A few years ago, the head of litigation at Massachusetts Mutual Life Insurance Co. issued a challenge to its legal department: cut the average cost of handling a matter by 30 percent.

So Kathryn Von Schoeler, the company's assistant vice president and counsel hit the ground running. “Being the company's e-discovery counsel, I, along with a group of paralegals, started to look internally at our EDRM operating model,” she told an audience at the “Innovative Use of Technology Inside Corporate Legal Departments” session at ILTACON18.

Von Schoeler found that during the collection phase of e-discovery, “there were a lot of handoffs, a lot of rework.” That initial e-discovery processes took so much time and effort that afterwards, the legal department was too burdened to continue handling e-discovery responsibilities on its own.

“We were all so tired and exhausted by the time we finally collected everything that we then shipped it all off to outside counsel, and they did all the deep and meaty e-discovery work. And I thought, there was our 30 percent savings,” she said.

To cut costs by bringing e-discovery work in-house, Von Schoeler had to first ease the burden of data collection. So she looked to enable the legal department by identifying relevant discoverable data for most cases, where it resided, and how to access it. “What we did first was to develop what we are now referring to as a knowledge repository,” Von Schoeler recalled.

Initially, her team identified seven routine allegation types that their legal department usually handles, such as life claim litigation. “We identified what were the 15 or 20 data sources or document types that we have to have for every one of our life claims matters,” Von Schoeler said. “And then we started to build out a deep description of what that data type is, and who has custody of that data.”

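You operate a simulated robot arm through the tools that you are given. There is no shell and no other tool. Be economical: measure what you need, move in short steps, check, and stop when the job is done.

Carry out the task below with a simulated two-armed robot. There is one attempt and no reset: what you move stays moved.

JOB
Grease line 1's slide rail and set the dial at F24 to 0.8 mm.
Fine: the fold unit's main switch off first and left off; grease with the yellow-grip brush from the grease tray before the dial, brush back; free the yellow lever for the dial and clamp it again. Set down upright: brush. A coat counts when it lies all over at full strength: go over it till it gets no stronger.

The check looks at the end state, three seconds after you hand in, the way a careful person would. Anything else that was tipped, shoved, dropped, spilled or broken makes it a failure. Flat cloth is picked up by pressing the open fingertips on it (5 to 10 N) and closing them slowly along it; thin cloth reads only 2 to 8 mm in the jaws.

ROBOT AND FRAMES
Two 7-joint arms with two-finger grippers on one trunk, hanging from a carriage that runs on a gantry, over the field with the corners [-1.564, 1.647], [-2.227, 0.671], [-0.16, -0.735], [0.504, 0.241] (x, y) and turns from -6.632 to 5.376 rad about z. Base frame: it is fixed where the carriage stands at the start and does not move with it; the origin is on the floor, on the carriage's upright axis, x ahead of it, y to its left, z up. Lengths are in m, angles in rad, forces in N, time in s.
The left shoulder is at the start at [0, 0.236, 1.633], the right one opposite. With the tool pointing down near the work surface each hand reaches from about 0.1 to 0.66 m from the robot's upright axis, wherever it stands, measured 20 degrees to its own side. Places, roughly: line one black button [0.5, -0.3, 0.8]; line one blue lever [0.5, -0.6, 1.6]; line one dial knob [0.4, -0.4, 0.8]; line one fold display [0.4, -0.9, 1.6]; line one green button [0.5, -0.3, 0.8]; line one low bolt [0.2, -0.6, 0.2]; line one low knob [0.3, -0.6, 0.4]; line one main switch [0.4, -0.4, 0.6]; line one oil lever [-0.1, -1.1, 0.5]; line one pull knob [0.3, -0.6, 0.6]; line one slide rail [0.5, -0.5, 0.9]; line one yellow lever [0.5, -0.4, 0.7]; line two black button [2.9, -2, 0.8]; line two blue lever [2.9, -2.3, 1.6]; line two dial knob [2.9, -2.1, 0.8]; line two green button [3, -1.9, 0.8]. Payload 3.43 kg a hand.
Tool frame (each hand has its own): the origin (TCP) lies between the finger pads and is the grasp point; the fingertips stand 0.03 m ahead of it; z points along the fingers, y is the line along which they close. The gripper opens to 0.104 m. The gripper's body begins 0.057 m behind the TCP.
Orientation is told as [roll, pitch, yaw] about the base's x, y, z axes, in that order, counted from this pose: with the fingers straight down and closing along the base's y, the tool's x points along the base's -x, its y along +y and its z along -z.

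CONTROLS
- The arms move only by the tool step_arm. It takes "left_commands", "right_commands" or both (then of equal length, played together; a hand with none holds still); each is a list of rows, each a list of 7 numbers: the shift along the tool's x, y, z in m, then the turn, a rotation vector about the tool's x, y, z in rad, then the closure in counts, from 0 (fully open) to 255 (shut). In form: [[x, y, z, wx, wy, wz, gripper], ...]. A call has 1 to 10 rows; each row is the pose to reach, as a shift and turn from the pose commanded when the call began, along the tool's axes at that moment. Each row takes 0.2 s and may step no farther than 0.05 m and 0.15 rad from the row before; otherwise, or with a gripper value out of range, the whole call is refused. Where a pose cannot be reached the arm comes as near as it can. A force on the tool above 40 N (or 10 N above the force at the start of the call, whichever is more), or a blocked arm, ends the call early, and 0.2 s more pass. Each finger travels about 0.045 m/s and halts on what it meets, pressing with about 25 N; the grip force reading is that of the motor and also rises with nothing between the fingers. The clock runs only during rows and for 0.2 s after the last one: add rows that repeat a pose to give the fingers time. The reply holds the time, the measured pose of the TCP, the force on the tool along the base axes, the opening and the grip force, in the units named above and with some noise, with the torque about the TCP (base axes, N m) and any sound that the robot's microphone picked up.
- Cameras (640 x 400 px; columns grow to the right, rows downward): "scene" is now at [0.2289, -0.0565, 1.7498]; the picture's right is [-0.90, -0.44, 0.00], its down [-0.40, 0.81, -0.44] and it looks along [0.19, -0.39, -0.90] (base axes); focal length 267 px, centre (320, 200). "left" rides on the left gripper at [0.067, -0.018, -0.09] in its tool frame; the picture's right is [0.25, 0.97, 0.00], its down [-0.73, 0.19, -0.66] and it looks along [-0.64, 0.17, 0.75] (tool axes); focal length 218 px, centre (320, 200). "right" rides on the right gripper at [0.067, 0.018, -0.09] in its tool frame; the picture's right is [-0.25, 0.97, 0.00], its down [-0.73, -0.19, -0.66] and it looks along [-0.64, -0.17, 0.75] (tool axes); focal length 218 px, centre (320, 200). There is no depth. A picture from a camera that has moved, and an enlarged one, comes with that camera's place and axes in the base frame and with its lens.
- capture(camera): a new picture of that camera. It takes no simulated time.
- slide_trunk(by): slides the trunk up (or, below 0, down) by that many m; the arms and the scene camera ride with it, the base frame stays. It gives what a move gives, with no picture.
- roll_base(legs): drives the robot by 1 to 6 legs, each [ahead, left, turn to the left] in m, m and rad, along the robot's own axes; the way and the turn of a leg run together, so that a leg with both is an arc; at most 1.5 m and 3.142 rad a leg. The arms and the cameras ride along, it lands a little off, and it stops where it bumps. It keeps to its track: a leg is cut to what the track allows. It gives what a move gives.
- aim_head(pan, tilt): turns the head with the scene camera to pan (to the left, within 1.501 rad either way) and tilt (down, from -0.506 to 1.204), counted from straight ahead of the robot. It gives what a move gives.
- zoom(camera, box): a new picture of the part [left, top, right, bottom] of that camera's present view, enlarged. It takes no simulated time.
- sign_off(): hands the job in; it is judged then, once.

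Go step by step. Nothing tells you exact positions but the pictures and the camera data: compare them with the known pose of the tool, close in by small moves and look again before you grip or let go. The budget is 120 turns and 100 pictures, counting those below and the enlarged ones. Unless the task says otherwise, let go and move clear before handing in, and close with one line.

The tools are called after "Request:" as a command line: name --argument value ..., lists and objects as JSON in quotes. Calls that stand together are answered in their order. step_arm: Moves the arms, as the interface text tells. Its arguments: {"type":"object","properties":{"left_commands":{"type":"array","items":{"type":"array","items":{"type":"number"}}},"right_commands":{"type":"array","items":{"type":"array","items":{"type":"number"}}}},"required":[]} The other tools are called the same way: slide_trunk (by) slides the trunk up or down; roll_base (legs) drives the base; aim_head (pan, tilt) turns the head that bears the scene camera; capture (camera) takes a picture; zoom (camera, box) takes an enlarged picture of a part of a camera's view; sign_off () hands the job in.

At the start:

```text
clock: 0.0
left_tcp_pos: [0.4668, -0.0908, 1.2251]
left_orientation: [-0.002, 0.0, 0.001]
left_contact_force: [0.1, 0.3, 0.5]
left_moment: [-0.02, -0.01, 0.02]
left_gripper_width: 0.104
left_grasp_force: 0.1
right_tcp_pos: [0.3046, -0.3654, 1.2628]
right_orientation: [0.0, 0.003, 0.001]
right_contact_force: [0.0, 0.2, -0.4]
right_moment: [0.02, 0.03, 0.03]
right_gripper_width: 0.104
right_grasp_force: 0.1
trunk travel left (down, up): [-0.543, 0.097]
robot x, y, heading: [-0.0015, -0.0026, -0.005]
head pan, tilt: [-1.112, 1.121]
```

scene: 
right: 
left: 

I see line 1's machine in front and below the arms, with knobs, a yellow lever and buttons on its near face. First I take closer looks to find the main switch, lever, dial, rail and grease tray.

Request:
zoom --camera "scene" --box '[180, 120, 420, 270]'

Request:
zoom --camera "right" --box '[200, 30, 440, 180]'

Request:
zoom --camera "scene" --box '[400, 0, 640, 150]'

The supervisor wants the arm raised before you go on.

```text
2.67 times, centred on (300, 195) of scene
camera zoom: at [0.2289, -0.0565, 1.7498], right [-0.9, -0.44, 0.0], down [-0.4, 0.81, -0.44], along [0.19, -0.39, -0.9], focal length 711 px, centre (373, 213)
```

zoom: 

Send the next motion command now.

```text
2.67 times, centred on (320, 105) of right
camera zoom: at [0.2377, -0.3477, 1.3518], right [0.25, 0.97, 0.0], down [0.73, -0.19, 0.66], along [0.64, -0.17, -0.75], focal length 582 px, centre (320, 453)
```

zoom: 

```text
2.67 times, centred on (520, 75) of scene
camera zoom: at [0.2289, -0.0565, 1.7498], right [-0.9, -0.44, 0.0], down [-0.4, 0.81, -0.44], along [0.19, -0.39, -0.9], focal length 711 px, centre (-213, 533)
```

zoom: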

From there, her team also built an interactive case matter tracking form to link with the knowledge repository. “For every new matter, the paralegal will identify the allegation type that makes up the matter. Once you identify the type, there is a drop-down list that [shows you] the set of documents we go after in that type of case,” Von Schoeler said.

The form, which includes basic tracking information that links it back to a specific matter in the legal department's matter management system, also aims to guide paralegals through the collection processes. “There are 30 document types we go after and if you forget how to get one of them, there is a help button [on the form] that tells you how to access it and whom to contact.”

Von Schoeler added that there are also fields on the tracking form that record when paralegals “made an internal request for a document, when it was received and when we turned it around and shared it with outside counsel.”

While helping to streamline the legal department's data collection processes, the recent innovations are likely just the beginning of a broader change for Massachusetts Mutual Life Insurance's legal department.

Von Schoeler noted that the company hopes to integrate the interactive form and knowledge repository directly into the matter management system in the future. The department also aims to leverage the information it acquires from the form to identify and address areas that cause the most problems for its data collection processes.

“If there is a particular data type we record, that we have to routinely have to ask a couple of times, maybe there is something wrong with our process,” Von Schoeler said. “And we should be looking to improve that.”